Rekawek macht jedoch klar, dass die Lage diesmal etwas anders ist. Zwar ist es wichtig, nachrichtendienstlichen Hinweisen zu Einzelpersonen mit extremistischem Hintergrund nachzugehen, die sich möglicherweise auf eine Reise ins Kriegsgebiet vorbereiten. Doch die Situation vor Ort zeichnet ein anderes Bild. "Vom Asow-Regiment [einer rechtsextremen paramilitärischen Gruppe] selbst habe ich gehört, dass 20 Leute von Asow für den Einsatz an der Front vermittelt wurden. Also 20 der 20.000 ausländischen Staatsangehörigen, die anscheinend unterwegs sind", unterstreicht Rekawek.

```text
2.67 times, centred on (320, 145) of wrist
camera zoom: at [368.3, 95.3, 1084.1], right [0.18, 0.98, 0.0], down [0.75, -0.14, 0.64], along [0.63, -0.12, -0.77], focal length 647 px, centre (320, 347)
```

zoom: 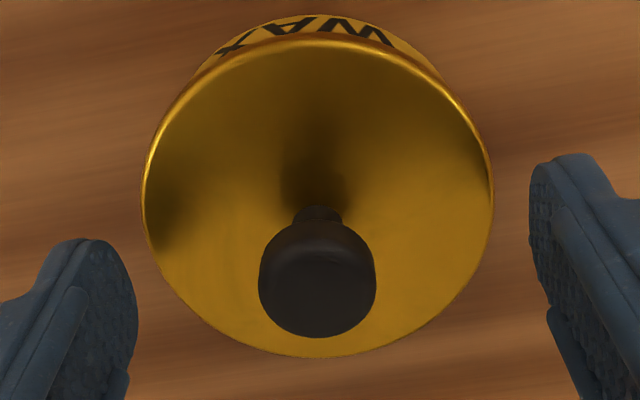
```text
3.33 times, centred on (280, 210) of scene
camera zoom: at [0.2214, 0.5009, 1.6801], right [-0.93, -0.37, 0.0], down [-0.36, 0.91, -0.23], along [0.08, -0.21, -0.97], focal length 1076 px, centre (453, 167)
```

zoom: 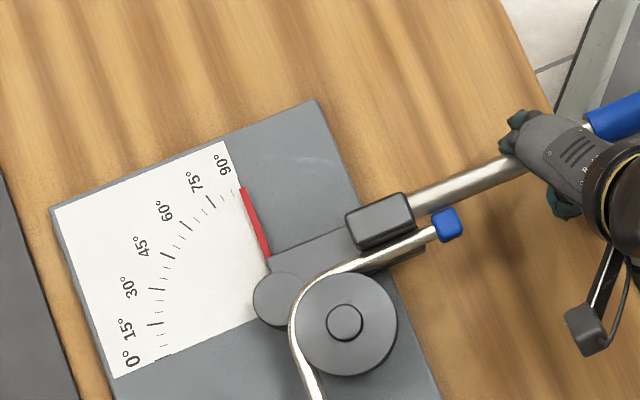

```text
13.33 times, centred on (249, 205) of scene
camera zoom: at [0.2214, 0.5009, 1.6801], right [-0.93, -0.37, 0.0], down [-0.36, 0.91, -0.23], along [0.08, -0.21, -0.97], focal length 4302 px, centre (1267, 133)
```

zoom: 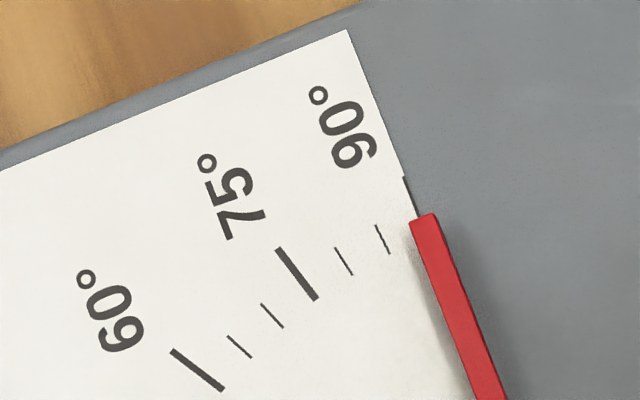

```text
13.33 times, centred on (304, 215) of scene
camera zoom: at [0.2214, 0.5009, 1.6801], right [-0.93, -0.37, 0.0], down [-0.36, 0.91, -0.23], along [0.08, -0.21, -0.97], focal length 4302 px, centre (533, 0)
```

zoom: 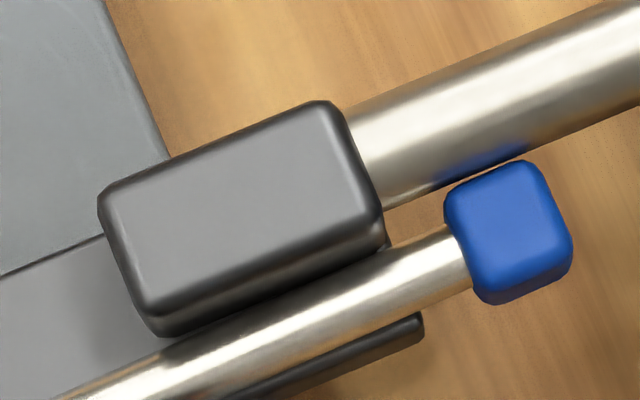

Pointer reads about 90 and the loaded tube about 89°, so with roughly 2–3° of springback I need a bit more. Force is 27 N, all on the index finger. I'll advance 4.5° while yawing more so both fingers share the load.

Bereit, ihr Leben zu riskieren: Freiwillige Kämpfer für die Ukraine Bild: Abdulhamid Hoşbaş/AA/picture alliance

Die Art des Konflikts, ein Krieg zwischen zwei Staaten, hat auch einen Einfluss darauf, wer bereit ist, sein Leben aufs Spiel zu setzen. "Die Fähigkeiten, die jetzt in der Ukraine am meisten gefragt sind, setzen eine militärische Ausbildung, Kenntnisse im Umgang mit spezieller Ausrüstung oder der Organisation von zivilem Widerstand voraus. Ich denke, dass Personen, die diese Fähigkeiten besitzen und bereit sind, ihr Leben zu riskieren und in die Ukraine zu reisen, eher nicht zu extremistischen Überzeugungen neigen", erklärt Egle E. Murauskaite, leitende Wissenschaftlerin und Simulationsentwicklerin für das ICONS-Projekt an der Universität von Maryland, per E-Mail gegenüber der DW.

Ist das legal?

Eine Frage taucht dabei immer wieder auf: Dürfen sich ausländische Freiwillige rechtlich überhaupt den Kämpfen anschließen? In den vergangenen Tagen haben mehrere europäische und baltische Staaten wie Litauen und Lettland gesetzliche Notfallmaßnahmen verabschiedet, die es Einzelpersonen ermöglichen, sich dem Krieg anzuschließen.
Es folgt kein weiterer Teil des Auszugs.